RAW DATA:
<<<<
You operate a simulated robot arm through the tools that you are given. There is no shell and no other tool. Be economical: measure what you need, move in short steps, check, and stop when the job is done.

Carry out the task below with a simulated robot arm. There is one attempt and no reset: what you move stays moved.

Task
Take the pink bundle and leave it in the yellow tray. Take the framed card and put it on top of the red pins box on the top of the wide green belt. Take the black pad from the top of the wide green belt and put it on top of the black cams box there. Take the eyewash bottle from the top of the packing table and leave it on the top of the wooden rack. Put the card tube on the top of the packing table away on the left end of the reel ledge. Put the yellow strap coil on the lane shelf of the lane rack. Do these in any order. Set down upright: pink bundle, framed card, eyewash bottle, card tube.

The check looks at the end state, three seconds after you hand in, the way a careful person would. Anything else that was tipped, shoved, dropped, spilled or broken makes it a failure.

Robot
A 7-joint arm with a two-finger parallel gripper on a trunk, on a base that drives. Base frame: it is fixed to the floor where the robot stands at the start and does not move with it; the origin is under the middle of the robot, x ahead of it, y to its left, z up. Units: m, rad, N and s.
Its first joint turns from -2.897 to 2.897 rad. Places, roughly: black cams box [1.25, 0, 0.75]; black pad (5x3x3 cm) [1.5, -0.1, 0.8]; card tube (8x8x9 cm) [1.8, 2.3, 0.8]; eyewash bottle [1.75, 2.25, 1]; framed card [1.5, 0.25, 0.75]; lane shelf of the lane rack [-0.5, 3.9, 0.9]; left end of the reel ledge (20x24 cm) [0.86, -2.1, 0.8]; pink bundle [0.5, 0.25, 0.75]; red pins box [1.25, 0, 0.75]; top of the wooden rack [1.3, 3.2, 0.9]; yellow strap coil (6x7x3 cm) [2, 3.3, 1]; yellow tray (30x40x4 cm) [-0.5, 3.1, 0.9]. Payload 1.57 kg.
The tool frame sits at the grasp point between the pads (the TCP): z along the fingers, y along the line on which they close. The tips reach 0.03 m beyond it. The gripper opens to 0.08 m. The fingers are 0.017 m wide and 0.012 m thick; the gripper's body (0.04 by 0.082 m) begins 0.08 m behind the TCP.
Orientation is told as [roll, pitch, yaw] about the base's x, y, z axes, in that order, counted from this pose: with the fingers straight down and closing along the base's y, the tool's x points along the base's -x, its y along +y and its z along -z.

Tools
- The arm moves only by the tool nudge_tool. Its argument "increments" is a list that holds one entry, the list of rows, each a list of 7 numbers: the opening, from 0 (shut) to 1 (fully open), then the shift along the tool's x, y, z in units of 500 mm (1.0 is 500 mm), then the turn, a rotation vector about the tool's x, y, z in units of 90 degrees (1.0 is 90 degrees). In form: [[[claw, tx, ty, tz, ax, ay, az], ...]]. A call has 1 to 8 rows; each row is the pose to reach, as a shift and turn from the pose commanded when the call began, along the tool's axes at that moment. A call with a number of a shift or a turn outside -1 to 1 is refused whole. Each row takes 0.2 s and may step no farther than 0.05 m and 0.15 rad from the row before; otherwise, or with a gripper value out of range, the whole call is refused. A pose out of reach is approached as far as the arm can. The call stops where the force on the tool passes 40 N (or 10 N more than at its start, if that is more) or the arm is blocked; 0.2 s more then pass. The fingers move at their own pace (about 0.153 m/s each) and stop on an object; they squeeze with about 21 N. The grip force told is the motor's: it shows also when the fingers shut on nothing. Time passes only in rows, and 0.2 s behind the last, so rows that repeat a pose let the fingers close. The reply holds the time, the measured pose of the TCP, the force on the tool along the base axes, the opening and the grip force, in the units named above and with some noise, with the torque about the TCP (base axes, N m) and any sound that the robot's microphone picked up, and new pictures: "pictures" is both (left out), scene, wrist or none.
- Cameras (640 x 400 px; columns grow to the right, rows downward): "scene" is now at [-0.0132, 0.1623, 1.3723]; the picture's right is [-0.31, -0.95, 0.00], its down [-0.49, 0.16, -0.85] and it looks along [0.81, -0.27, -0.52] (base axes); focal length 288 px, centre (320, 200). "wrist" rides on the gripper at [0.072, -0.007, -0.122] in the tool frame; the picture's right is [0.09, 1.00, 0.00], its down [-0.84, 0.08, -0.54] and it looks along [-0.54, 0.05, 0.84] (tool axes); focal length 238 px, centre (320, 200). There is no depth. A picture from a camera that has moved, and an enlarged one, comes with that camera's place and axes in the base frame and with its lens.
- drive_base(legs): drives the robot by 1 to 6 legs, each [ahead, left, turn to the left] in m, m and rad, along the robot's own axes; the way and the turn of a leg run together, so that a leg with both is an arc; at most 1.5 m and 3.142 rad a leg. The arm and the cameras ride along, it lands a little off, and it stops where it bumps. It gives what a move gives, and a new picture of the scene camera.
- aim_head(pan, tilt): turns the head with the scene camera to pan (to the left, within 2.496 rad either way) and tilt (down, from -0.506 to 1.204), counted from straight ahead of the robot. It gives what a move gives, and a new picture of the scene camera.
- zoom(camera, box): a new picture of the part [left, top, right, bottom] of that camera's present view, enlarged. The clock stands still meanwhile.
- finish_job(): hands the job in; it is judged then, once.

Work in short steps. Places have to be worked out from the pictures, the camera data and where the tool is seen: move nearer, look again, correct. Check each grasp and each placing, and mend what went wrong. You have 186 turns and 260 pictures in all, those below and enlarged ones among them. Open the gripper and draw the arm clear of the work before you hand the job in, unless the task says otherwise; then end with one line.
>>>>
Produce the text that comes next in the document segment.

DOCUMENT SEGMENT:
<<<<
Цигу (или кигу) — одна из ранних фонетических транскрипций этнонима кыргыз, относящаяся, по мнению С.Е. Яхонтова, ко времени до 700 г. н.э. (Яхонтов, 1970, с. 114). Указанные в Чжоу шу координаты владения Цигу являются наиболее ранними достоверными сведениями в этногеографии народов Южной Сибири. Как уже говорилось, Н.А. Аристов первым предложил локализовать его по названиям рек Афу (Абакан) и Гянь, т.е. Кем (Енисей), там, где находилось «главное становище кыргызов» (Аристов, 1897, с. 6), правда, не указывая его точного местонахождения, но явно имея в виду долину Среднего Енисея, Минусинскую котловину. Г.Е. Грумм-Гржимайло сближал название Цигу с чиками рунических надписей, жившими в VIII в. на территории Тувы (Грумм-Гржимайло, 1926, с. 311). Данная точка зрения была поддержана Л.Р. Кызласовым (Кызласов, 1969, с. 51), однако не получила дальнейшего распространения (Сердобов, 1971, с. 54-55). Большинство исследователей так или иначе придерживается интерпретации Н.А. Аристова. Наиболее определённо в этом отношении писала Л.А. Евтюхова, помещая Цигу «как раз в исконных землях (40/41) кыргызов, т.е. в Минусинской котловине» (Евтюхова, 1948, с. 4).

 

Таштыкская культура и енисейские кыргызы. В V в. достигает своего наивысшего развития таштыкская культура (тепсейский этап, по периодизации М.П. Грязнова). Исследователи неоднократно отмечали участие таштыкского населения в сложении культуры енисейских кыргызов. С.А. Теплоухов относил к V-VII вв. каменные курганы типа чаа-тас, продолжающие прежние таштыкские традиции и наиболее характерные впоследствии для кыргызов (Теплоухов, 1929, с. 50-55). С. В. Киселёвым в таштыкских материалах был выделен ряд культурных элементов (керамика, погребальная скульптура с изображением животных, конструктивные детали в устройстве погребений позднеташтыкских могильников), получивших развитие в культуре енисейских кыргызов. После IV в., считал С.В. Киселёв, «началось переоформление материальной культуры саяно-алтайских племен в новую, ставшую характерной для времени выступления алтайских тюрок и енисейских кыргызов» (Киселёв, 1951. с. 472). Об этом же писала Л.А. Евтюхова, обратившая особое внимание на общие черты таштыкских и кыргызских материалов, в частности на совершенно идентичные бронзовые накладки в виде головок лошадей и некоторые другие (Евтюхова, 1948, с. 6-9). Л.Р. Кызласов предполагает, что в таштыкское время доминирующую роль играли левобережные племена. Именно здесь, на левом берегу Енисея в Уйбатской степи «в таштыкское время был расположен и политический центр, который, возможно, продолжал сохраняться и в эпоху древнехакасского (кыргызского. — Д.С.) государства» (Кызласов, 1960). М.П. Грязнов также считает, что можно проследить некоторые аналогии таштыкской керамики тепсейского этапа с памятниками енисейских кыргызов, а знаменитая «тепсейская галерея» рисунков, о которой будет сказано ниже, «несомненно представляет собой одно из звеньев общей линии развития изобразительного повествовательного искусства азиатских народов» (Грязнов, 1971, с. 106), продолжение которого можно видеть в копёнских барельефах или Сулекской писанице, наиболее ярко представляющих искусство енисейских кыргызов. Следует отметить также находки глиняных орнаментированных сосудов типа «кыргызских ваз» в таштыкских склепах Михайловского могильника (Мартынова, 1976) и некоторые другие.
>>>>
EXERCISE RESULT:
 

Приведённых точек зрения достаточно, чтобы считать установленной непосредственную преемственность между таштыкской культурой и культурой енисейских кыргызов, выразившуюся как в общем обряде трупосожжения, конструктивных деталях погребальных сооружений, так и в наборе целого ряда предметов сопроводительного инвентаря (керамики, украшений, вооружения и т.д.). Видимо, можно называть таштыкскую культуру (во всяком случае, на позднем этапе её развития) ранне-кыргызской, или, точнее, протокыргызской, а совпадение вре- 
(41/42)
мени и места её существования позволяет идентифицировать таштыкскую культуру на тепсейском этапе развития с владением Цигу древнетюркских генеалогических преданий.

 

И все же таштыкская культура и культура енисейских кыргызов различны — каждая из них представляет собой самостоятельное историко-культурное явление. В очень сложной по компонентному составу таштыкской культуре до определённого времени отсутствуют те характерные элементы древнетюркского культурного комплекса, которые вводят культуру енисейских кыргызов в круг родственных культур Центральной Азии и Южной Сибири раннего средневековья. Начало их распространения может быть связано со временем образования раннетюркского владения Цигу, благодаря которому усиливается центральноазиатский компонент таштыкской культуры, выделенный С.В. Киселёвым и Л.Р. Кызласовым. В этой связи полностью сохраняют своё значение слова Л.А. Евтюховой о том, что формирование енисейских кыргызов «явилось частью более широкого этногенетического процесса сложения тюркских народностей Саяно-Алтая» и поэтому «ранняя история кыргызов должна рассматриваться не изолированно, но в связи с событиями в Центральной Азии» (Евтюхова, 1948, с. 4). Обращает на себя внимание явно социальная окраска всех восточных и центральноазиатских элементов таштыкской культуры (масштабы пирамидальных склепов, погребальные статуэтки людей и животных, церемониальные зонты и т.д.), позволяющая относить погребения, в которых они были найдены, к социально привилегированному слою населения. Очевидно, владение Цигу на Среднем Енисее явилось первым этносоциальным объединением, возникшим в результате распространения влияния зарождающейся древнетюркской государственности.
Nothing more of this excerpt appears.